I removed the carpet from this room by myself and boy did I surprise Jon when he came home from work. "Look honey, we have hardwood" is how I greeted him. I painted the walls. I removed wall paper. And then I decided to paint the walls again.
I paced the floors of this room while I went into labor. Three different times. I can remember as if it was yesterday sitting on the couch while in labor with Jessica. Watching Dexter, sipping on a glass of wine and trying to relax between those intense contractions and waiting as long as possible to go to the hospital. Eight hours later she was born into this world. While we experienced such joys in this room we also experienced loss. The day Bella fell while Jon took her for a walk, the call from the vet that bone cancer had aggressively taken over and it required immediate action. We held off. We wanted more time so we brought her home. I spent an entire weekend with Bella on the living room floor. Cuddled among the blankets and pillows. Gently petting her belly and rubbing her head. Knowing that I will never have a dog like this again. A dog whose soul shines and can be seen by just looking in their eyes. Bella left us in this living room. In our arms, beneath our tears, she walked to heaven. I still cry when I think about that moment. When the vet came to our door to do the one thing we never thought we could do. But I also know that she will come with us to our new home and there she will rest (we chose to have her cremated and will bury part of her ashes at the next house, does that make us sound crazy??)

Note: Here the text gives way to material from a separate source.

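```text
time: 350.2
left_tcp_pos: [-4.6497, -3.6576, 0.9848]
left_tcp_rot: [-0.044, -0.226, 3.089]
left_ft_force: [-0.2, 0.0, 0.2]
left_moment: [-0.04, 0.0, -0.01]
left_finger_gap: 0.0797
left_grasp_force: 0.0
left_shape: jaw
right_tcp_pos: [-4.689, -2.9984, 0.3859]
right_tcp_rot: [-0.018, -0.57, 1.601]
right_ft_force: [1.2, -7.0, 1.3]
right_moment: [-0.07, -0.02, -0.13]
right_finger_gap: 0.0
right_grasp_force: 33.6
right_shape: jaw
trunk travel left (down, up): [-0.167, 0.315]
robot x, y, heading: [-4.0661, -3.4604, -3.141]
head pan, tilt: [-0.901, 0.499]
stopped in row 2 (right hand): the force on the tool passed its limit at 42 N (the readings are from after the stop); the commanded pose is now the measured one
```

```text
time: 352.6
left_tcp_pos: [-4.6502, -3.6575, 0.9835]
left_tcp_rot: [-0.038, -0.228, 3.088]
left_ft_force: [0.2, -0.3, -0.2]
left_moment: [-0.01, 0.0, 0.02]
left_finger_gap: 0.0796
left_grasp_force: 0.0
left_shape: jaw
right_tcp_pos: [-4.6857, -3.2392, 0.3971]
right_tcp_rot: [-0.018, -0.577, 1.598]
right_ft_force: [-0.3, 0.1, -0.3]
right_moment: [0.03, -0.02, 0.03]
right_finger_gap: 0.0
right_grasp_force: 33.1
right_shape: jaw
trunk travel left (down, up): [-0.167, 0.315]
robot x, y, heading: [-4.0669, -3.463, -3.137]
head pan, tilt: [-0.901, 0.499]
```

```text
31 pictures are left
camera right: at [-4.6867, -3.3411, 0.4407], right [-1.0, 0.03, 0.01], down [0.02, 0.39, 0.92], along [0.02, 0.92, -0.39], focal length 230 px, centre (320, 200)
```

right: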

Over time, the sadness of this room became replaced with joy. Holiday celebrations and family traditions quickly grew. Christmas Eve parties followed by late night wrapping, good conversation between a husband and a wife and always good wine. Surprises from the Easter Bunny, family photo shoots, fort building, camp outs and many family movie nights. I will miss this room dearly, but I will pack up it's contents, I will place the memories in a box and carry that box to our new home. I look forward to unpacking, to placing those memories on a shelf and remembering. Remembering everyday who we are; a family.
**As a side note, I took these photos while our house was on the market. Therefore, this is probably the cleanest it ever was and it's a bit staged. I took down several prints/paintings after I painted it white and never hung them back up since we were selling.